PROBLEM -> Please write the passage given out a second time.

PASSAGE GIVEN ->
And I was going to say, really full, and you've been able to do so many different aspects of what makes up a good education for a child. What do you think have been your main drivers to stay in the education system and to approach it from so many different lenses?

Rachel Macfarlane

Well, I talked a few minutes ago about how powerful my teacher training was. I've never lost that absolute sort of excitement about education and the power of educators. And I've worked with some absolutely brilliant teachers and professionals. And some of the best educators I've worked with haven't been qualified teachers. They've been teaching assistants or operational staff. I've had some great, great teams in the various schools that I've worked in and led and that's just kept me sort of motivated and you know bursting for sort of more. And I suppose as my work has become very much around how you unswervingly focus on high performance for everybody at a time when societal inequity seems to be getting more and more stark and more and more entrenched and poverty levels are rising and all the metrics suggest that the gaps that have existed stubbornly for years and years aren't closing, aren't going away. That absolutely keeps my feet to the fire because there's still a huge job of work to be done and we know that it's possible to close gaps. We know it's possible to create cultures where everybody succeeds, but it's tricky, it's difficult. And as resources become more scarce and budgets reduce and pupil numbers reduce, which cause even greater financial challenges, one has to just keep chipping away, but also keep reviving strategies, looking at things differently, searching out what might be really effective strategies that can be transposed and transported from one setting to another. So I think it's that sense that there's an awful lot that can be done that really would transform the lives of particular youngsters who are currently underserved, underserved by society, underserved by external agencies, underserved perhaps, we have to admit, even though it's a hard fact, by schools because of the fact that we're so hard pressed.

Sessions with a simulated robot:
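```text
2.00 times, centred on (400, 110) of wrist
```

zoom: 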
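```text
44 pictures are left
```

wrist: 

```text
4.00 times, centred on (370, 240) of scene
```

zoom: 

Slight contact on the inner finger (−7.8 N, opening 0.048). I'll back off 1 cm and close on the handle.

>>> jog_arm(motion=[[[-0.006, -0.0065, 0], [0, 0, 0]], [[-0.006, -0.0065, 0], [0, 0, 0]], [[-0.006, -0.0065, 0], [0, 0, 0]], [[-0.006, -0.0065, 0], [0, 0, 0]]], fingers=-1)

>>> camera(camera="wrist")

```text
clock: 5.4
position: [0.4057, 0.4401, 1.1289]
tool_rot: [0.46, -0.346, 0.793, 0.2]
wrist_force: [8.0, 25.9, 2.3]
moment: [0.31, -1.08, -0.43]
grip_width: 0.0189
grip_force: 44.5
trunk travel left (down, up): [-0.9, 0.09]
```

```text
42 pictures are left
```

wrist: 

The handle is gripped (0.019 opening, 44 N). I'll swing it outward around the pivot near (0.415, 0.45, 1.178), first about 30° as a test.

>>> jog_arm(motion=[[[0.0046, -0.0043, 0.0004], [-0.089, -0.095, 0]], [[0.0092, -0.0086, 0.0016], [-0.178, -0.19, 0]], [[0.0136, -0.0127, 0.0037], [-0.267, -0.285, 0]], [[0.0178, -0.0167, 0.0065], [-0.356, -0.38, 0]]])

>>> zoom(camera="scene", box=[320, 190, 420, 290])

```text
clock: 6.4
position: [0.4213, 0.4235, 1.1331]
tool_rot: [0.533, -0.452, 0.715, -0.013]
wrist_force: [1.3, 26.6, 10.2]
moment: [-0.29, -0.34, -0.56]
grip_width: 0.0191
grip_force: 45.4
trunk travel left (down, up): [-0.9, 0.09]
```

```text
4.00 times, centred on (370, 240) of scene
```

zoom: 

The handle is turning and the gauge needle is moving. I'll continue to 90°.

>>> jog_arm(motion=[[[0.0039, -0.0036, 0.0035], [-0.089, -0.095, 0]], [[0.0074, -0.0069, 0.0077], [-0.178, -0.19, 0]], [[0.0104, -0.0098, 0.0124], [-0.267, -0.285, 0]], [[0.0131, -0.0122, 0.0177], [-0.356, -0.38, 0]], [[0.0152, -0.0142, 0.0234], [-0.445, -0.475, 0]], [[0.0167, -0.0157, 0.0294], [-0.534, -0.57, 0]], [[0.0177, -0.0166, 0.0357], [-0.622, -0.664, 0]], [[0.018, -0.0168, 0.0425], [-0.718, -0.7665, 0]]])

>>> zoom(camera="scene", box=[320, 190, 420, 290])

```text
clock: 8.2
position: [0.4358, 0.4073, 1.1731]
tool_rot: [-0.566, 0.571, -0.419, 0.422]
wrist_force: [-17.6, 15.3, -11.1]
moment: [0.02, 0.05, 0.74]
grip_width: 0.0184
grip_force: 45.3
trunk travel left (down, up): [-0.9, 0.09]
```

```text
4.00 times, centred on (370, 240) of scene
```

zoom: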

RESULT OF THIS TASK ->
And I was going to say, really full, and you've been able to do so many different aspects of what makes up a good education for a child. What do you think have been your main drivers to stay in the education system and to approach it from so many different lenses?

Rachel Macfarlane

Well, I talked a few minutes ago about how powerful my teacher training was. I've never lost that absolute sort of excitement about education and the power of educators. And I've worked with some absolutely brilliant teachers and professionals. And some of the best educators I've worked with haven't been qualified teachers. They've been teaching assistants or operational staff. I've had some great, great teams in the various schools that I've worked in and led and that's just kept me sort of motivated and you know bursting for sort of more. And I suppose as my work has become very much around how you unswervingly focus on high performance for everybody at a time when societal inequity seems to be getting more and more stark and more and more entrenched and poverty levels are rising and all the metrics suggest that the gaps that have existed stubbornly for years and years aren't closing, aren't going away. That absolutely keeps my feet to the fire because there's still a huge job of work to be done and we know that it's possible to close gaps. We know it's possible to create cultures where everybody succeeds, but it's tricky, it's difficult. And as resources become more scarce and budgets reduce and pupil numbers reduce, which cause even greater financial challenges, one has to just keep chipping away, but also keep reviving strategies, looking at things differently, searching out what might be really effective strategies that can be transposed and transported from one setting to another. So I think it's that sense that there's an awful lot that can be done that really would transform the lives of particular youngsters who are currently underserved, underserved by society, underserved by external agencies, underserved perhaps, we have to admit, even though it's a hard fact, by schools because of the fact that we're so hard pressed.